───── Page excerpt

再会姉弟

2004/07/15 18:33 登録: えっちな名無しさん

391 名前:名無しさん@初回限定 投稿日:03/01/18 06:23 ID:y+MjZmyp
会社入って半年と少し、そろそろ仕事覚えて一人暮しにもなれてきた頃に
合コンってほどでもない飲み会があったんよ。身内だけのはずだったんだけど
ツレのツレのツレなんてのになるとさすがに知らん人もいるわけだ。
んでその知らんはずの一人にいきなり下の名前+ちゃん付けで呼ばれてびっくり。
一見して年上っぽかったし、美人じゃないが中の上くらいの容姿だったんで
それなりに愛想よく応対してたんだけど、話し始めて五分ほどしたら

「ああ! やっぱりNちゃんだ!」

──────────

What is asked:
(1) Copy the part of the page excerpt from the words "2004/07/15 18:33 登録: えっちな名無しさん" through the words "んでその知らんはずの一人にいきなり下の名前+ちゃん付けで呼ばれてびっくり。".
(2) Take up the page excerpt again after its last words.

───── Dataset excerpt

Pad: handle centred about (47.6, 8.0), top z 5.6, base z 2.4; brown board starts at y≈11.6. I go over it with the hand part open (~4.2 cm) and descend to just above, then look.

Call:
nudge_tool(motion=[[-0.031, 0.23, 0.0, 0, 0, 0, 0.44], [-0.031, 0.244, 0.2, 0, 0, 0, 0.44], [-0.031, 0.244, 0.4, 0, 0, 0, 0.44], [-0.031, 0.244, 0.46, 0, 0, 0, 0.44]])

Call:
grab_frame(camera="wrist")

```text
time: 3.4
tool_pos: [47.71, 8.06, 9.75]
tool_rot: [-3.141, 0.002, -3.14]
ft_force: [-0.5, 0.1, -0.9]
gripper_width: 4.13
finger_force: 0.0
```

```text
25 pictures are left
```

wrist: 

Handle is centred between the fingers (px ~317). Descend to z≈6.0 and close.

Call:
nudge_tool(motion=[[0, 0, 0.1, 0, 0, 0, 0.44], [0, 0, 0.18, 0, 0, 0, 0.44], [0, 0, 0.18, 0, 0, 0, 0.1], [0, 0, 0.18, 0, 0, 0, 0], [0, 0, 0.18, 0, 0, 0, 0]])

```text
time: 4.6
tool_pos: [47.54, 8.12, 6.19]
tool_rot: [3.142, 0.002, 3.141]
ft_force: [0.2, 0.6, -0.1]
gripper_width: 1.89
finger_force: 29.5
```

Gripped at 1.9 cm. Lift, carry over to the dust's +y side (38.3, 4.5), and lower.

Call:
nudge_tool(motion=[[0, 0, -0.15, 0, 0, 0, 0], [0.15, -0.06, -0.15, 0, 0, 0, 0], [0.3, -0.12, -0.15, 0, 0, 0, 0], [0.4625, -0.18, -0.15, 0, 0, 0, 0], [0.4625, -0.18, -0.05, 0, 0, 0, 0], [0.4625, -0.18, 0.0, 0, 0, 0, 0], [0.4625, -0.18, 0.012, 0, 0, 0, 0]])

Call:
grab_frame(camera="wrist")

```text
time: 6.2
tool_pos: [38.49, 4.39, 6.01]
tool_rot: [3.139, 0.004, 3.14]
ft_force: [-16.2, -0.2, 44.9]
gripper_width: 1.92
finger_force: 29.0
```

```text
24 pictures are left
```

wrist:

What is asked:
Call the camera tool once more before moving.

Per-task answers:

──────────

Per-task answers:
(1)
2004/07/15 18:33 登録: えっちな名無しさん

391 名前:名無しさん@初回限定 投稿日:03/01/18 06:23 ID:y+MjZmyp
会社入って半年と少し、そろそろ仕事覚えて一人暮しにもなれてきた頃に
合コンってほどでもない飲み会があったんよ。身内だけのはずだったんだけど
ツレのツレのツレなんてのになるとさすがに知らん人もいるわけだ。
んでその知らんはずの一人にいきなり下の名前+ちゃん付けで呼ばれてびっくり。

(2)
ってでかい声で言われてもあんただれよ? そういやまだ名前聞いてなかったなぁ
とか思ってたらまたびっくり。名字が十五年前に親父と離婚した母親の姓と一緒。
つまり姉。ちなみに二歳上。「なつかしいなー」とも言われたが、当時の俺は八歳
である。この位の時の二年差は大きい。ぶっちゃけ姉のことを俺はほとんど覚えて
なかったりした。かなり気まずい。まわりは勘違いしてるし尚更きまずい。しかも


392 名前:名無しさん@初回限定 投稿日:03/01/18 06:23 ID:y+MjZmyp
「ねぇ、今日Nちゃんの部屋いってもいい?」

おいおいちょっと待て。あんたは久しぶりに会った弟と昔話に興じたいのかも
知れんけど、俺はほとんど記憶にないんだって。しかもあんた長身で黒髪ロングで
地味目の化粧でカシスソーダ゙二杯で顔真っ赤になってて……やべぇ、全部つぼ。
はっきしいって女としか見れん。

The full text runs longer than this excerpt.